**What the exercise asks**
Your task is to copy the listing exactly, with the pictures left out.

**Provided data**
○ ○ ○ ○ ○ ○ ○
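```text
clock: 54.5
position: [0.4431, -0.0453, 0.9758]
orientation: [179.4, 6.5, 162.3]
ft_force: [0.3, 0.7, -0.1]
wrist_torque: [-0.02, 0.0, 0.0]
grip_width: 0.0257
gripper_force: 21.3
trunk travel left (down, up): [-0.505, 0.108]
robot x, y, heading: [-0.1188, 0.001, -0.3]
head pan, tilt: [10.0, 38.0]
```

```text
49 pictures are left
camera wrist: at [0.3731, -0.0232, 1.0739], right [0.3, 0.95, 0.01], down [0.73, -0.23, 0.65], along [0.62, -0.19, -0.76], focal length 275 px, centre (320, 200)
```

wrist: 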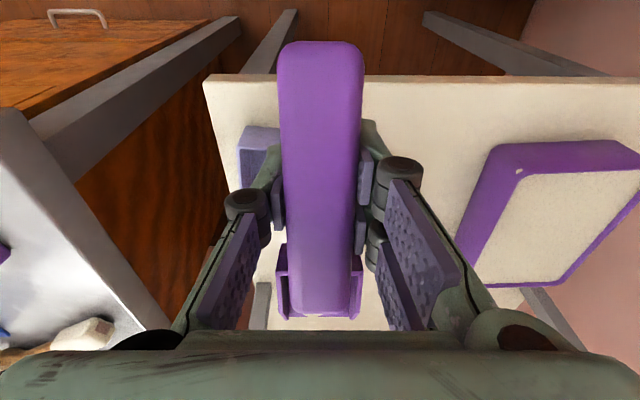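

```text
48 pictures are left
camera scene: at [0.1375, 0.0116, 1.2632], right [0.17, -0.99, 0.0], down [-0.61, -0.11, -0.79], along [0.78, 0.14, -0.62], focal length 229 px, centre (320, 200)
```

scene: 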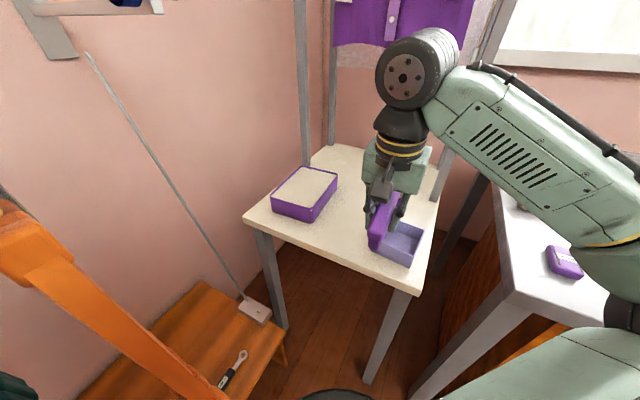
○ ○ ○ ○ ○ ○ ○
**Problem solution**
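```text
clock: 54.5
position: [0.4431, -0.0453, 0.9758]
orientation: [179.4, 6.5, 162.3]
ft_force: [0.3, 0.7, -0.1]
wrist_torque: [-0.02, 0.0, 0.0]
grip_width: 0.0257
gripper_force: 21.3
trunk travel left (down, up): [-0.505, 0.108]
robot x, y, heading: [-0.1188, 0.001, -0.3]
head pan, tilt: [10.0, 38.0]
```

```text
49 pictures are left
camera wrist: at [0.3731, -0.0232, 1.0739], right [0.3, 0.95, 0.01], down [0.73, -0.23, 0.65], along [0.62, -0.19, -0.76], focal length 275 px, centre (320, 200)
```

wrist: 

```text
48 pictures are left
camera scene: at [0.1375, 0.0116, 1.2632], right [0.17, -0.99, 0.0], down [-0.61, -0.11, -0.79], along [0.78, 0.14, -0.62], focal length 229 px, centre (320, 200)
```

scene: 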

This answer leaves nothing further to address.